Mr Van Loggerenberg unlawfully interfered in the tax audit of Belinda Walter.
All the old complaints against me and Ivan were repeated in the KPMG report. However, the Daily Maverick also reported that KPMG added a strange disclaimer to their report – that the document was not to be used 'for the resolution or disposition of any disputes or controversies thereto and is not to be disclosed, quoted or referenced, in whole or in part'. This effectively rendered the report useless for any purpose.
So, in what is supposedly an independent process, a law firm representing SARS instructs an auditing firm that certain findings should be reflected in its report.
Then the Sunday Times published what they claim to be a summary of the actual KPMG report on their website on 5 December 2015.
In January 2016, KPMG issued a public statement after the 'considerable exposure' its report had received, which, according to KPMG, should not have happened 'as the work was being conducted under strict rules of confidentiality which were clearly articulated in our letter of engagement as well as in our findings'. According to the statement, KPMG submitted a number of drafts to SARS on which they received feedback and their last report was submitted to SARS on 4 December 2015.
'Our mandate was to undertake a documentary review and did not include interviewing individuals named in the report, nor were they given sight of our findings by us.'
The KPMG report, which had cost the state R23 million, was therefore not a comprehensive forensic investigation but merely a 'documentary review'.
I also wonder how they could claim they didn't interview anyone named in the report, when I met with the KPMG team on two occasions, at their request.

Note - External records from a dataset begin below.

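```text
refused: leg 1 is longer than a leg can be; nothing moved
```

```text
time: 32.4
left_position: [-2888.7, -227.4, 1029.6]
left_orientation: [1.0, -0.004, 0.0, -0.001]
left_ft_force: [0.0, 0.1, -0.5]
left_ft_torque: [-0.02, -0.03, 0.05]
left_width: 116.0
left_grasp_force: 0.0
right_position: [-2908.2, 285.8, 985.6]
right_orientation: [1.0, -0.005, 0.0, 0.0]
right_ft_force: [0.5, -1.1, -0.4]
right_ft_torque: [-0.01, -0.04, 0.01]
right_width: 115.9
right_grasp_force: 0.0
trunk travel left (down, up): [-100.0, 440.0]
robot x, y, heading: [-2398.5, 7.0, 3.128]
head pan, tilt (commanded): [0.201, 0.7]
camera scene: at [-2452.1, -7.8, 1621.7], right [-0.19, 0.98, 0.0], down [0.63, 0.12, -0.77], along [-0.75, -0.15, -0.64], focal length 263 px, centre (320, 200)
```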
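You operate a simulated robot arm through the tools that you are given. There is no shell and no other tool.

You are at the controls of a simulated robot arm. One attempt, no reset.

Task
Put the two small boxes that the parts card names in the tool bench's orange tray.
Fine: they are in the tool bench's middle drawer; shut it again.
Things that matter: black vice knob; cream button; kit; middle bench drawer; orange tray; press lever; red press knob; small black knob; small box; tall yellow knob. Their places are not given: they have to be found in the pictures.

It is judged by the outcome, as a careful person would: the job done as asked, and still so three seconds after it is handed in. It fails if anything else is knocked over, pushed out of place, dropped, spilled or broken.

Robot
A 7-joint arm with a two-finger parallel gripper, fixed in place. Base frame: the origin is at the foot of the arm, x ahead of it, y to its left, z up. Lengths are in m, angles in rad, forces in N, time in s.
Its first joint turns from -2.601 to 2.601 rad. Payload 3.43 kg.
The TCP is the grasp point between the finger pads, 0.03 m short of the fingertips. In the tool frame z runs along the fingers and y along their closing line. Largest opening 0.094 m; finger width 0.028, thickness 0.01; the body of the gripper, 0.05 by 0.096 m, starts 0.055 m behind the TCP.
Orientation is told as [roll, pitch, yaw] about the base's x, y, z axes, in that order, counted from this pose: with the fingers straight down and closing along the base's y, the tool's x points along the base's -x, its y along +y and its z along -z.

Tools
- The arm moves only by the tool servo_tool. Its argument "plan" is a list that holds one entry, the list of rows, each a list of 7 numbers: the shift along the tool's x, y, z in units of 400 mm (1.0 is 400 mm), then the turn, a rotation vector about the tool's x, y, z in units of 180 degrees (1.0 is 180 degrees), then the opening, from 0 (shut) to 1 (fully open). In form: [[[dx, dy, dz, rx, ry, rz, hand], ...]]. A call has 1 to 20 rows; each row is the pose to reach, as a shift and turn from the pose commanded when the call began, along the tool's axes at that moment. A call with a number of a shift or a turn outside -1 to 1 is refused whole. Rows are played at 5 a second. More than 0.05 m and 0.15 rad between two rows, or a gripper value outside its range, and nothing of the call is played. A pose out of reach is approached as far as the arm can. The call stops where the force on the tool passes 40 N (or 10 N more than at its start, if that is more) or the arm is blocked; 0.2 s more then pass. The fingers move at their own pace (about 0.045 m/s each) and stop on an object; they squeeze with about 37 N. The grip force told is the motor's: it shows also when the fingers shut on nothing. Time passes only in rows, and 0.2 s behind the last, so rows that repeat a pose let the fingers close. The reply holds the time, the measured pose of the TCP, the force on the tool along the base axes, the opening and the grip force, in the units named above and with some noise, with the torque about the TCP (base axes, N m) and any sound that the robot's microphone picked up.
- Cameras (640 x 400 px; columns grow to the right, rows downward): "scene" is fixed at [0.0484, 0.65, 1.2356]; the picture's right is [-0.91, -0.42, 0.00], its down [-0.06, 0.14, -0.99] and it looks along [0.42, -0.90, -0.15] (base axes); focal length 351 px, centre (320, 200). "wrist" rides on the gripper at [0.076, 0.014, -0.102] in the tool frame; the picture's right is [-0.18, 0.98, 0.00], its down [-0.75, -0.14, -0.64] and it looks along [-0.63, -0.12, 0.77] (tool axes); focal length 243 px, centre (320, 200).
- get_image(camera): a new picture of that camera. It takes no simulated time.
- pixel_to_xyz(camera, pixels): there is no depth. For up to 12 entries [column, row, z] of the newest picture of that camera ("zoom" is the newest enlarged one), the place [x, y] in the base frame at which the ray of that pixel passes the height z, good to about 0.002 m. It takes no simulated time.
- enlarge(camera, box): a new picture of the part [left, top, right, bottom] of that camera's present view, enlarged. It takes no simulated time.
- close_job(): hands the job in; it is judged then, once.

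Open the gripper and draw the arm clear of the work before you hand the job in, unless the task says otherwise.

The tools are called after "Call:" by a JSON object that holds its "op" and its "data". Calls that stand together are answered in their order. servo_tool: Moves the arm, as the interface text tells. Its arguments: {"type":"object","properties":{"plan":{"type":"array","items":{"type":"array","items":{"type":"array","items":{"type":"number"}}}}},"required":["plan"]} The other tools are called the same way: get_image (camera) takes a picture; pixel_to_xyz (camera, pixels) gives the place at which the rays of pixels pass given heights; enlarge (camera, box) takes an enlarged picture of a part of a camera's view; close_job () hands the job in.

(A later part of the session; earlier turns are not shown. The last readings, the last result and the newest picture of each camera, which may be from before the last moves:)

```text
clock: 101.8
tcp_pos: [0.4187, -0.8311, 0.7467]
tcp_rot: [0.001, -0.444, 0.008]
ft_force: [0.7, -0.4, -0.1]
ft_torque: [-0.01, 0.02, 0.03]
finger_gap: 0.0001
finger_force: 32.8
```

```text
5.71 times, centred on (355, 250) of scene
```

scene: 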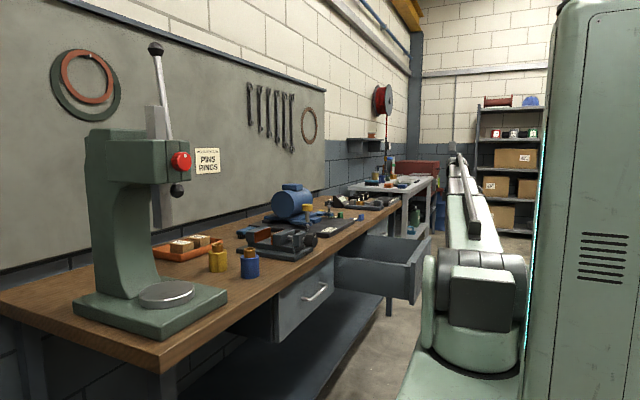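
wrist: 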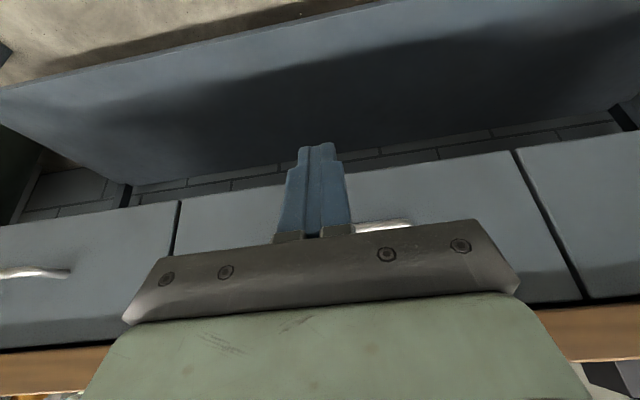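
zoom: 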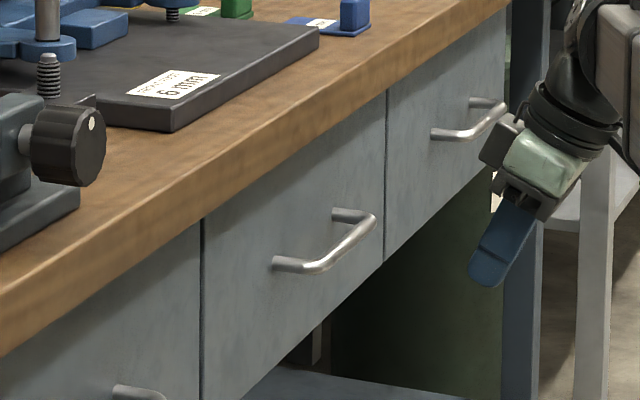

The report contains sweeping statements, is factually incorrect and there is little or no substantiating evidence in too many instances to mention here. The following examples should give the reader an idea, though, of how taxpayers' money was spent on a KPMG 'investigation'.
The KPMG report... had cost the state R23 million.
Take, for instance, the following finding: 'We found no evidence indicating that the Minister of Finance, at the time, new about the existence of the Unit in SARS.'
Firstly, the word 'new' means something entirely different from the word 'knew'. Secondly, since that 'unit' was established there have been three ministers of finance and three deputy ministers and two SARS commissioners and deputy commissioners. Which particular minister was being referred to here, and why leave out the deputy ministers and commissioners?
A real red herring was the finding on equipment: 'The Unit unlawfully engaged in the procurement of intelligence gathering equipment with the necessary interception capability.' A list of very complex descriptions of equipment is then provided.
This is absolutely not true. The listed equipment was acquired by an entirely different unit in SARS, the Anti-Corruption and Security Division, under Clifford Collings. As a cost-centre manager, I was not aware of the acquisition of any equipment of the kind that KPMG refers to. There will be no evidence that the unit acquired any of the equipment mentioned simply because it never happened. Nor did the unit ever use the equipment that was acquired by ACAS.
Furthermore, you can buy any of these items over a counter. And none have 'interception capability'.
Probably the most laughable of the findings is the following: 'There is no evidence that SARS owed [sic] a brothel but it seems that some members of the Unit engaged services of prostitutes during their leisure time.'
It gets even more ludicrous. The reports states that during the period 2006 to 2014, the unit 'acquired and or attempted to acquire, offered intelligence gathering equipment such as ...' Here the report mentions equipment such as audio recorders, video recorders and a 'pinhole covert camera'.
The finding is nonsensical. Either the unit acquired the equipment, or it didn't. Offered equipment? To whom? But, as I said, the unit never acquired or used any of the listed equipment in the first place anyway.
Probably the most laughable of the findings is the following: 'There is no evidence that SARS owed [sic] a brothel but it seems that some members of the Unit engaged services of prostitutes during their leisure time.'
I should really hope SARS never 'owed' a brothel any money. We know SARS never owned one either, as the Sunday Times seemed to believe once, and tried to make the nation believe. As for the guys and their 'leisure rogue time' – different strokes for different folks. But why exactly is this any of KPMG's business to start with?
It is most interesting that the allegations that the unit bugged Zuma, got new homes and cars, spied on top cops and infiltrated politicians have now completely disappeared.
One other small example. Back in 2010, I met with people in the tobacco industry who had asked to meet with the team members of the unit. I recorded the conversation, which was later transcribed. They warned us about the existence of a 'project' to discredit SARS officials involved in the tobacco industry investigations for which R600 000 had been made available. We were told how certain individuals had been infiltrating state intelligence, the Hawks and the NPA, and were going to use these institutions to discredit us.
I know that KPMG had access to this recording, as well as a document that was ultimately going to become an affidavit that proves the aforesaid. They had the 'Project Broken Arrow' reports and the warnings we received of people who were trying to discredit us. But not a word of any of this appears in KPMG's 'findings'. Why was this information not considered relevant to their 'documentary review'?